Neither Naureen nor her inlaws dared to question Azhar, and in the last one year things came to such a stage, that Azhar began to deliberately hurt Naureen. He would go out of the room when she came in or sleep in an upstairs bedroom while Naureen was on the ground floor. There was so much tension in the house everytime Azhar came to Hyderabad that Naureen was forced to go away to her parent's flat and return to her in laws place only after he had left town.

There had been pressure on Naureen to sign the divorce papers for sometime now, but she had resisted for the sake of her two children, Asad, six, and Ayaz four. Whenever Naureen pointed to Azhar his responsibilities as a father, he would tell her that she could leave them in the care of his parents. "Azhar himself was brought up by his grandfather and he thinks it is all right if the children grow up with his parents. He also knows that the children are not attached to him, and hardly miss him."

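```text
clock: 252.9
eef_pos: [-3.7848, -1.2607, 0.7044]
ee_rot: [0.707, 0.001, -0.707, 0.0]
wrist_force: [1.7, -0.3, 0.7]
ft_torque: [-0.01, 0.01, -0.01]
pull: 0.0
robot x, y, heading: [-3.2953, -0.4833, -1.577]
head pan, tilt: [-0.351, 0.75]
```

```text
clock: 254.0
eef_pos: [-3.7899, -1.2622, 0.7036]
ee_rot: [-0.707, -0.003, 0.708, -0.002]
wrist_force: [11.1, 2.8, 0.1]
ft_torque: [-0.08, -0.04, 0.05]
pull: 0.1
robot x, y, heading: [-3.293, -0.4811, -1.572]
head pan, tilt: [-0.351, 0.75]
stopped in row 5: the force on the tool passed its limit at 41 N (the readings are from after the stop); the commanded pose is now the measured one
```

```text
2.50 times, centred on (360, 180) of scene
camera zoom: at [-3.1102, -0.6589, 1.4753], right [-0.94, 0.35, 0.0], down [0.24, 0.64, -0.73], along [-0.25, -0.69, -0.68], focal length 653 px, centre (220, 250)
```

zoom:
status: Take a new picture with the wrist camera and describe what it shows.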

The divorce papers, however were finally signed recently at Naureen's parents house. "He signed the paper and then Naureen, who came in from the other room crying, signed them. If it had to end, it had to end. I only wish it had ended more gracefully," says Nausheed, who thinks Azhar, while ending his eight year marriage to his sister, could have shown more emotion.

In a few months from now, Azhar will move in with his lady love and start another life. Naureen, except for having some vague plans of doing a course in interior designing, has no clue about how she will cope with her life and two hyperactive boys. Not only that, she is still wondering what was it that Azhar wanted that she, as a wife, could not give him. Did he want her to be more glamorous? Did he want her to attend film parties? If she knew what it was he wanted from her she would have given it to him. But the point is, that for six years she was just the kind of woman be wanted her to be.

Long after the media glare and public attention has been turned away from Naureen, this simple Hyderabad girl will still be wondering how best to get over a broken marriage without blaming herself too much for its failure.